Trinity Steps Forward While Looking Back


Irish step dancing is on a roll. As we approach the millennium, this art form--once a child of the provinces and characterized by stiff torsos and flying filigreed footwork--has emerged as mass entertainment. While “Riverdance” and Michael Flatley’s “Lord of the Dance” have recently dominated with Vegas flash, Trinity Irish Dance Company has been jigging, kicking and pan-piping since 1990, combining the traditional with the progressive.

Founded by former Irish step champion and choreographer Mark Howard, the Chicago-based troupe made its Los Angeles debut Sunday afternoon at UCLA’s Royce Hall. The 12-part program suffered slightly from repetition, but the caliber of dancing, the beaming faces and the energy of its 22 youthful hoofers made for a dynamic presentation.

Dry ice is requisite these days, and “The Mist” featured unitard-clad dancers, barefoot and occasionally upside-down, emerging from the stuff to create sculptural poses and Busby Berkeley-like formations with their arms and bodies.


“Blackthorn” saw a quintet of girls pulling out the Celtic stops in hard-toed jig shoes, their quicksilver feet hammering out intricate rhythms, their high kicks dazzling. Darren Smith, the lone male dancer in the company, provided needed testosterone in “Step About” and “Treble Jig,” jamming with dexterous tapping, airy jumps and lightning speed.

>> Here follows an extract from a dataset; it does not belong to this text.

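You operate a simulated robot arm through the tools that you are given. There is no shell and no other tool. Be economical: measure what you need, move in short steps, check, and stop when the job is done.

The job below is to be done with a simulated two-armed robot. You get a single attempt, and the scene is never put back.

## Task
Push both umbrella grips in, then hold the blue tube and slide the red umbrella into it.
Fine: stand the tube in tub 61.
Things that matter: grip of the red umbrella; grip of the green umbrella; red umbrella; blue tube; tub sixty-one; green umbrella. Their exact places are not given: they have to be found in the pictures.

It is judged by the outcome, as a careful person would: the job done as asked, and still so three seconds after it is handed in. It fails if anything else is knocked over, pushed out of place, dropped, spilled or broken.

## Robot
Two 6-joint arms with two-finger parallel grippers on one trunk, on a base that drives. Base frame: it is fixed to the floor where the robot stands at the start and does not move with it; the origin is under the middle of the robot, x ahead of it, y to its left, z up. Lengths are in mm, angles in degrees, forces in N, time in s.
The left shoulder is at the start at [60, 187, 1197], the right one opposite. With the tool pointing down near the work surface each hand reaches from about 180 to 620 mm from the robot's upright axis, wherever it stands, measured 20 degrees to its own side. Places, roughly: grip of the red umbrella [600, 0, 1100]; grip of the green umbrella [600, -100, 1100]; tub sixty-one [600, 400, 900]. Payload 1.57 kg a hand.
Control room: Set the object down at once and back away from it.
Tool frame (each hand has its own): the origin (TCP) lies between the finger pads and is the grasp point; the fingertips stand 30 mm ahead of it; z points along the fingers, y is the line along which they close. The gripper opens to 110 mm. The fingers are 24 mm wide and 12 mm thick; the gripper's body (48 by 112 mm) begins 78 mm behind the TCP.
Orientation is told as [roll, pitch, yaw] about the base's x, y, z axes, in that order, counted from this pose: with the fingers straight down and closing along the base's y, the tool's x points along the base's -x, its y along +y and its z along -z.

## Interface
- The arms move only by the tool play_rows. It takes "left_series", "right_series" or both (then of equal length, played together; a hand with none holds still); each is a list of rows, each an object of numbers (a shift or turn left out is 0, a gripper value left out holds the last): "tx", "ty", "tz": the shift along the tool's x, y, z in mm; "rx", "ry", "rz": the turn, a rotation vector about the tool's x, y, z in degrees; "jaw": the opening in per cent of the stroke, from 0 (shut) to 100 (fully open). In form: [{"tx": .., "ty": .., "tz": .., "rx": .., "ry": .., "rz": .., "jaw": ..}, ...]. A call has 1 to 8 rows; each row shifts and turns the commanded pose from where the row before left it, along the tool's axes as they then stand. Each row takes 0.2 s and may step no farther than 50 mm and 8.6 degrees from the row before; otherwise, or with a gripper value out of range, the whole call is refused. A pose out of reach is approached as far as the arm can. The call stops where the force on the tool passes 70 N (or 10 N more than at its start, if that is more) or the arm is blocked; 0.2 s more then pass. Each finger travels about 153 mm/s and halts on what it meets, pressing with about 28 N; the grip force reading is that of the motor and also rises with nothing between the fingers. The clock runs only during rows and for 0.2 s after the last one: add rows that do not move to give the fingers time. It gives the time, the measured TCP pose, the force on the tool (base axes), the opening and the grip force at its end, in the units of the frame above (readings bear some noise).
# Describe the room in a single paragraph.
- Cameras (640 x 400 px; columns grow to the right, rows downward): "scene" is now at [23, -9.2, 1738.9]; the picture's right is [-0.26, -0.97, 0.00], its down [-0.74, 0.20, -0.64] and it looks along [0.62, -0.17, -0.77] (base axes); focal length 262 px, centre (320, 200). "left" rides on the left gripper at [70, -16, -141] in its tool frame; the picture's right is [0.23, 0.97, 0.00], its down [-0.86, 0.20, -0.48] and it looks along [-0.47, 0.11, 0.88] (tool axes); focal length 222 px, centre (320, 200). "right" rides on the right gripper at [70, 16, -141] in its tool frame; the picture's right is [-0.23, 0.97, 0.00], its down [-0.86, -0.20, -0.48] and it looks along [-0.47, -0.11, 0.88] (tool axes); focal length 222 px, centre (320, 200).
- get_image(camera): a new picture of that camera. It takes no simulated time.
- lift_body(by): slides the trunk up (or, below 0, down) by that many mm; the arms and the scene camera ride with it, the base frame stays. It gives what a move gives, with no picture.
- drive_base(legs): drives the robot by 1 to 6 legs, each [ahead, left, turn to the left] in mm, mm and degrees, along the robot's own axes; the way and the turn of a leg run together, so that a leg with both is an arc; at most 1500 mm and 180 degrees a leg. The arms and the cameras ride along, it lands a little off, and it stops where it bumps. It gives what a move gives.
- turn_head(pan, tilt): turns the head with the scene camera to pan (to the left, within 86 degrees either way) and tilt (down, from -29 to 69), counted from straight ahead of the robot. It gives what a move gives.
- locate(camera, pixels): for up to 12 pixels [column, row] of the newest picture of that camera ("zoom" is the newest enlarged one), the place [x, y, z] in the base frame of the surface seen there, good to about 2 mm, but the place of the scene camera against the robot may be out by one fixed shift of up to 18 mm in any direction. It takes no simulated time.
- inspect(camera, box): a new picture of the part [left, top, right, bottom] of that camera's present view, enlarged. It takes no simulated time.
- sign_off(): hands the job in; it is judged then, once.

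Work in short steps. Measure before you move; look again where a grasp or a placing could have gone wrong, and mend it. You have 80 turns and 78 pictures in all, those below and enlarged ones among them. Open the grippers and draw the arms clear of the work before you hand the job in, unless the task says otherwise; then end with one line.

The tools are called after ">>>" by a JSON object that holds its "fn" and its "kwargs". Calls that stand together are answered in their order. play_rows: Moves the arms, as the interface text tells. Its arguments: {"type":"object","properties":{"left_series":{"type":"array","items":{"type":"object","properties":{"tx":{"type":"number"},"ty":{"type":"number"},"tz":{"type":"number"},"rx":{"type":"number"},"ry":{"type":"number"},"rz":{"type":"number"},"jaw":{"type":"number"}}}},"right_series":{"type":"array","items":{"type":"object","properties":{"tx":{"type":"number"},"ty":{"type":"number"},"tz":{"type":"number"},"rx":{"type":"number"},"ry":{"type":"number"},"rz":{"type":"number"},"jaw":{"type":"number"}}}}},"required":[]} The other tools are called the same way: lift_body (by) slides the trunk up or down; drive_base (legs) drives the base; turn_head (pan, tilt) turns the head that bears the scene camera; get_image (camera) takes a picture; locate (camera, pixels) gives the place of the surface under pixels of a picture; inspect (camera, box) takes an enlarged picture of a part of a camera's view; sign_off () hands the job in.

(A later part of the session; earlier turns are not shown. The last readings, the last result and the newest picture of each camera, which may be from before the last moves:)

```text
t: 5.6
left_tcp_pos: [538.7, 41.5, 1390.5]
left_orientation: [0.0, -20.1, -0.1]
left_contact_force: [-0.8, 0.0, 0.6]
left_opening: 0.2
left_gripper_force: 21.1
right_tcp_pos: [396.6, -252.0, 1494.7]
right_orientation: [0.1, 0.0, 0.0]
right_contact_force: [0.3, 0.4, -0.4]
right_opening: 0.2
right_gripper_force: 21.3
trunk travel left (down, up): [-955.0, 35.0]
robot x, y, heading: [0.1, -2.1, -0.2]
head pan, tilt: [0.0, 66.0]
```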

“The Mollies,” co-choreographed by Howard and Brian Jeffery, is well-intended, but the Pennsylvania coal-mining narrative of the Molly Maguires failed to cohesively fuse modern moves with the power of step dancing. Drab and dark, this four-part suite featured video by Stephan Mazurek, with close-ups of eyes proving remote, the accompanying dancing tepid.

The finale, “Celt Thunder,” lit up the stage with kaleidoscopic virtuosity. Taped music and a trio of able musicians kept good time--and things flowing--throughout.